Den Festvortrag zum Jubiläum der Akademie hielt der Apostolische Nuntius bei der Europäischen Union, Erzbischof Noël Treanor, über die Einheit Europas. Der Botschafter des Vatikans ermahnte darin die Menschen, trotz politscher und religiöser Spannungen miteinander im Gespräch zu bleiben. „Es ist unsere Verantwortung, an Europa weiterzubauen, nicht nur die Schäden zu reparieren, sondern auch im Stil unserer Zeit zu gestalten“, sagte Treanor. Europa stehe für Frieden und Versöhnung – in Europa und über Europa hinaus.
Trotz aller Konflikte sei der Kontinent stets auch in der Lage gewesen, die Einheit wieder herzustellen und Risse zu kitten. „Europa ist vom Ringen um Einheit geprägt.“ Der irische Geistliche führte dazu Beispiele an, die von der Karolingerzeit um 800 über das Spätmittelalter und die Aufklärung bis in die Zeit nach 1945 mit der Gründung der Europäischen Union reichen.

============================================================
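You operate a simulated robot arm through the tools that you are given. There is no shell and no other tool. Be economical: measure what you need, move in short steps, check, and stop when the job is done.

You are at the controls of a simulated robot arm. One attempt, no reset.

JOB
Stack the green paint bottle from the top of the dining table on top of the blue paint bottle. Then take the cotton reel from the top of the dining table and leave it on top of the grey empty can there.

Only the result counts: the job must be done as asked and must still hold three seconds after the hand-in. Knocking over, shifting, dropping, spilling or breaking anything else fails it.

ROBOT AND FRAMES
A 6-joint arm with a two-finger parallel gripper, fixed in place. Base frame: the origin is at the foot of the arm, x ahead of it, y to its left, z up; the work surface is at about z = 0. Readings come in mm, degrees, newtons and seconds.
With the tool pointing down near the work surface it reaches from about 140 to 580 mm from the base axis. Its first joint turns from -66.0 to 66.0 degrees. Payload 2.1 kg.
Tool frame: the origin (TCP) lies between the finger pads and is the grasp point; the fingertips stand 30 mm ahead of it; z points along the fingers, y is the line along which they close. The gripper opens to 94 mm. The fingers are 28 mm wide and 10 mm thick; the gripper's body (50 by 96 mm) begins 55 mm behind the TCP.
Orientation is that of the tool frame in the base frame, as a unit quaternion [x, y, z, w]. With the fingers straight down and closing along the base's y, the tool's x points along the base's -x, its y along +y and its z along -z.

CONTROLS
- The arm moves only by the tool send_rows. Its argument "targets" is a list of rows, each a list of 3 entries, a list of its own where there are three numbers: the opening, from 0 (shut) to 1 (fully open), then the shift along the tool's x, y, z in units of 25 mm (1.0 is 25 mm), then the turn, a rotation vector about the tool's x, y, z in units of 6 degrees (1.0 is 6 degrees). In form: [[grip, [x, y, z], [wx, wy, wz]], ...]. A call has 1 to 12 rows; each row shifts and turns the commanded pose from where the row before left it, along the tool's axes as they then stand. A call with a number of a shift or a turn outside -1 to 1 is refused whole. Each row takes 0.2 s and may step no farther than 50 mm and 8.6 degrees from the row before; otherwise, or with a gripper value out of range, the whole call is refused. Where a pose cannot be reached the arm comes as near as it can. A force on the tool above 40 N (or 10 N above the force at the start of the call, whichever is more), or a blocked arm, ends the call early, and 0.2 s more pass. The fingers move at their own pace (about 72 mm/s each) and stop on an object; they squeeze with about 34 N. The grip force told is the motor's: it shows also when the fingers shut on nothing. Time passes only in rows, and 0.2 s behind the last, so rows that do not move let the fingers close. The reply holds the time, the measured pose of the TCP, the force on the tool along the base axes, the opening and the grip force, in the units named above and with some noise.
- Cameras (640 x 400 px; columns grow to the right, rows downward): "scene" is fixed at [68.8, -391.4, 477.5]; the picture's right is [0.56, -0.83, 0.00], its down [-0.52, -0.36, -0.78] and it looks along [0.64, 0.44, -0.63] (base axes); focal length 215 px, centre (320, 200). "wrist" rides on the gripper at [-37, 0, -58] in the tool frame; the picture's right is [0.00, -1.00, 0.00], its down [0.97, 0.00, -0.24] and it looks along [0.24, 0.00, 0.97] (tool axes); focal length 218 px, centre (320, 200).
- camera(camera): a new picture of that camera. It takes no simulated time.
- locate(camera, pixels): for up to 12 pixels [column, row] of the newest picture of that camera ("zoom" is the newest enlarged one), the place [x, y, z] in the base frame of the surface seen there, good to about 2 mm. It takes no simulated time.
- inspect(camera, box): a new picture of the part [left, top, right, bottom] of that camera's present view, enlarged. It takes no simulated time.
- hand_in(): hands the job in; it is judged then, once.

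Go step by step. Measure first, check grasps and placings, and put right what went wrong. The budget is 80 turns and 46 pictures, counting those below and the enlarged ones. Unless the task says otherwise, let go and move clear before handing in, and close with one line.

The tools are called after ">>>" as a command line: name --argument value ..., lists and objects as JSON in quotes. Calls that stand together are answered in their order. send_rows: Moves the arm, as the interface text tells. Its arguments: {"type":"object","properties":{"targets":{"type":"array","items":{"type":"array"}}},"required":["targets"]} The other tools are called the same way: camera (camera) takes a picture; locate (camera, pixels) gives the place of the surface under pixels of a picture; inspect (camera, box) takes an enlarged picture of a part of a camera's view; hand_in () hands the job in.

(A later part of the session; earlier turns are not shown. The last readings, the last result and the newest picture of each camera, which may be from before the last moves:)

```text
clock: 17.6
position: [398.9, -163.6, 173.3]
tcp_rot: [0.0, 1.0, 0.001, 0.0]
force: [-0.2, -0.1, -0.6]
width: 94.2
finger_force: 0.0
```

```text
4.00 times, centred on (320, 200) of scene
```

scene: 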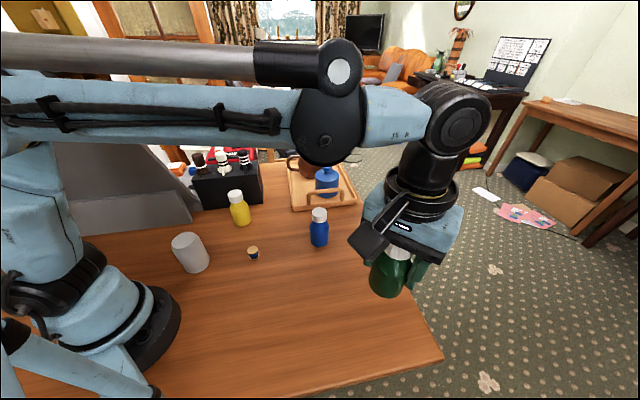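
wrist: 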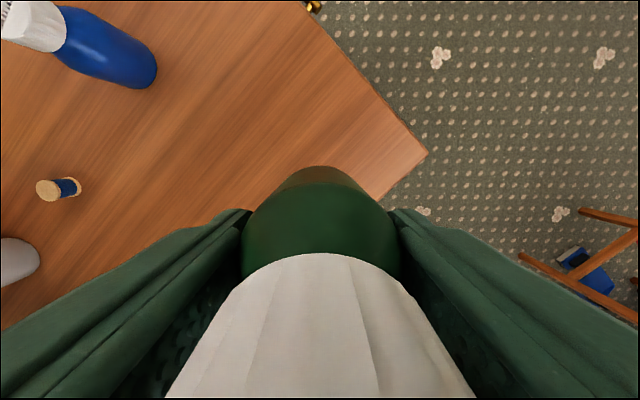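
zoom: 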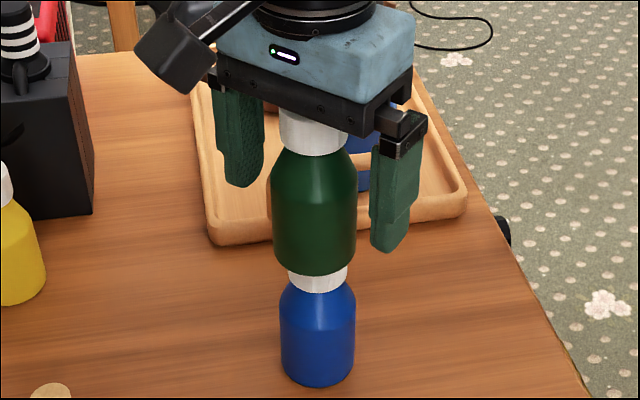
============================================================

„Einheit Europas ist durch Krisen gefährdet“
Treanor zufolge ist die Einheit Europas aktuell durch zahlreiche Krisen gefährdet. Er nannte unter anderem den Angriffskrieg Russlands gegen die Ukraine, den aktuell wieder eskalierenden Konflikt auf dem Balkan und die Migrationskrise. Zugleich verändert sich seiner Ansicht nach die religiöse Prägung Europas. In Westeuropa und besonders in Deutschland gebe es einen dominanten Prozess der Säkularisierung und Individualisierung sowie einer religiösen Pluralisierung. In Osteuropa hingegen hätten Glauben und Religion Hochkonjunktur.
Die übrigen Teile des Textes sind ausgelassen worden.